Crowther's range of interests and knowledge is broader here than in past collections. A good example is "A Prophet from Savannah," a long profile of Kirk Varnedoe, a former Crowther college buddy who also happened to be a renowned curator at the Museum of Modern Art in New York and had a big impact on the development of modern art itself. Crowther tells Varnedoe's story while also meditating on memory and the expectations of youth and their denouement, weaving in and out of both "storylines" until they're inseparable. The essay is a longer version of a cover story which ran in all CL papers, and is one of Crowther's finest, most subtle works.

He was born in Nova Scotia to American parents and spent his first 12 years at various naval bases (his father was a naval officer). He graduated from Williams College and earned a masters in journalism from Columbia University. Crowther is a veteran of The Buffalo News, Time magazine, and Newsweek. He moved permanently to North Carolina in 1977 and jumped to the alternative press, helping found The Spectator in Raleigh, then moving to The Independent in Durham in 1989.

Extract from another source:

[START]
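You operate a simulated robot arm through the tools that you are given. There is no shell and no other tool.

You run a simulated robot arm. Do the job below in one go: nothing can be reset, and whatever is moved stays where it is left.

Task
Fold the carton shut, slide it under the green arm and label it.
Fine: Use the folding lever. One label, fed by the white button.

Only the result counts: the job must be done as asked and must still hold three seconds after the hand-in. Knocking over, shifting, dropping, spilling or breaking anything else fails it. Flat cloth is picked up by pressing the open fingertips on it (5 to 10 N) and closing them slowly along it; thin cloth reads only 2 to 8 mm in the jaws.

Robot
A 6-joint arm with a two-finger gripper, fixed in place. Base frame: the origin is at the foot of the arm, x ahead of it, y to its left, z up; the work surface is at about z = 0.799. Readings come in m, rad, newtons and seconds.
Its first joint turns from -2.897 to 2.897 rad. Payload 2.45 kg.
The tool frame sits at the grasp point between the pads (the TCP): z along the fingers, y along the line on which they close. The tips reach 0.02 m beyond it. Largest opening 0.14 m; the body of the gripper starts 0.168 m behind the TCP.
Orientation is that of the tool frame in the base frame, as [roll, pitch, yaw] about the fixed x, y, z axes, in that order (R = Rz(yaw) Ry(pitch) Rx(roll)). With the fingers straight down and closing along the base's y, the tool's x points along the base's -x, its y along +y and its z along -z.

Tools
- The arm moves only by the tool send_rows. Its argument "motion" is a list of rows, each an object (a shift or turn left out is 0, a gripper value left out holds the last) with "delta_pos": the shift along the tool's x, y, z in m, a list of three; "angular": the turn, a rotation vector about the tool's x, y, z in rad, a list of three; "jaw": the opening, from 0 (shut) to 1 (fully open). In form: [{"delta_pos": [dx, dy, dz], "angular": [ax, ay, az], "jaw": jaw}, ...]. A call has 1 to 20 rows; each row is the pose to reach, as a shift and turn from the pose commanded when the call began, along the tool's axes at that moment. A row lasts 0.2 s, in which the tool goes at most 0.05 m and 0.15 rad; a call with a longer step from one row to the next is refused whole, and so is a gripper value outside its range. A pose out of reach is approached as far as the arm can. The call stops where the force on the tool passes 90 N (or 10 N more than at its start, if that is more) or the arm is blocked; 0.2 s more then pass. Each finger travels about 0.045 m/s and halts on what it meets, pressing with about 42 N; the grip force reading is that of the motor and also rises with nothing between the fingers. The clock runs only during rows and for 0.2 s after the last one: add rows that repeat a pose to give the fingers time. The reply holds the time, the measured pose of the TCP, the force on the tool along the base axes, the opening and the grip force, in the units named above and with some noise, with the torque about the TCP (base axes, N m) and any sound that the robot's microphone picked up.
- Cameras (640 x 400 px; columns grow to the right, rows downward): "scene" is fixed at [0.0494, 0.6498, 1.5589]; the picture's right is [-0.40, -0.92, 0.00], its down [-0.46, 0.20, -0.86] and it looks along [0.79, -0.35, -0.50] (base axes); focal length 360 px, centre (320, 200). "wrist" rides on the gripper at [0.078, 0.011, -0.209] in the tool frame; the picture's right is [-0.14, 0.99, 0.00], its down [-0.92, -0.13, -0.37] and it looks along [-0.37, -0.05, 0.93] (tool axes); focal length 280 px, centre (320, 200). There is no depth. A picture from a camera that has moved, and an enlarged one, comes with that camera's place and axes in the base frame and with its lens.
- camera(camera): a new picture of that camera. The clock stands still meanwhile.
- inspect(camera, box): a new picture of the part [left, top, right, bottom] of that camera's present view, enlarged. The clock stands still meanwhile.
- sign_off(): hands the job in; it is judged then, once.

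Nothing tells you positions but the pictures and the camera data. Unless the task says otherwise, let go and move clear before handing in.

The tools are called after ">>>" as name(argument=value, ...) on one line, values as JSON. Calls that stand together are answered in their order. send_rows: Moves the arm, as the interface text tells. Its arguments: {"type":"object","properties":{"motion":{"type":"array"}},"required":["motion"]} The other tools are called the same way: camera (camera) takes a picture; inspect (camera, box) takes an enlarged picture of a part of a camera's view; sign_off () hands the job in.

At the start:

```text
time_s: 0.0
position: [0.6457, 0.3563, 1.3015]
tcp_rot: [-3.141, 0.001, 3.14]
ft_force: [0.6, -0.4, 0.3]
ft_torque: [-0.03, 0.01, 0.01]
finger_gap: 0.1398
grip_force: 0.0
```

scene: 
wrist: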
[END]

In 1992, Crowther became the first member of the alternative press to receive the H.L. Mencken Award from The Baltimore Sun, an honor imparted annually to the country's finest columnist. In 1998, he shared the Association of Alternative Newsweeklies' first place award for commentary with Nat Hentoff from the Village Voice. His second collection of essays, Cathedrals of Kudzu: A Personal Landscape of the South won the Lillian Smith Book Award for Commentary and the 1999-2001 Fellowship Prize for Non-Fiction from the Fellowship of Southern. He lives in Hillsborough with his wife, novelist Lee Smith. We spoke to Crowther last week.

Creative Loafing: Is there a reason this particular collection came out now?

Hal Crowther: Well, one of the things I wanted to get across is that this is a critical time in the South, a time to take stock, and what I was trying to do was to look at some of the things that are passing, things that should be noted with pride and due attention, and also things that have always been a problem that may or may not be improving fast enough.

You've become known as a chronicler of the South whether it's the arts, politics, or what have you, but a lot of people think you're just a transplanted Yankee. How long have you been in the South?

Most of my life, I guess. I was here till I was 11, then I came back in 1977 and have lived here ever since. My father's family came from North Carolina. I've only gone for about 10 years, when I was in college or living with my parents, that I wasn't living in the South, so I regard myself as pretty much full-fledged, even if my mother's from Boston.

Why does the image of Southerners as dumb, backward hicks with Klan suits in their closets refuse to die out? I thought after eight years of Bill Clinton -- no matter what you thought of his politics much less his sex life, there's no denying the guy is bright as hell -- that might have changed.

It just seems to be something that won't go away no matter what. I thought the way Clinton was scrutinized early on was very interesting, as if they expected him to spit tobacco juice during his State of the Union speech (laughs). The Republicans hated him more than anything else because they feared him -- he was so obviously an efficient politician with charisma and they tried to counter that with this image of the slick hick salesman who wanted to get into every woman's shorts (laughs). It was kind of a stereotype just waiting for him to fall into and they utilized it to the max.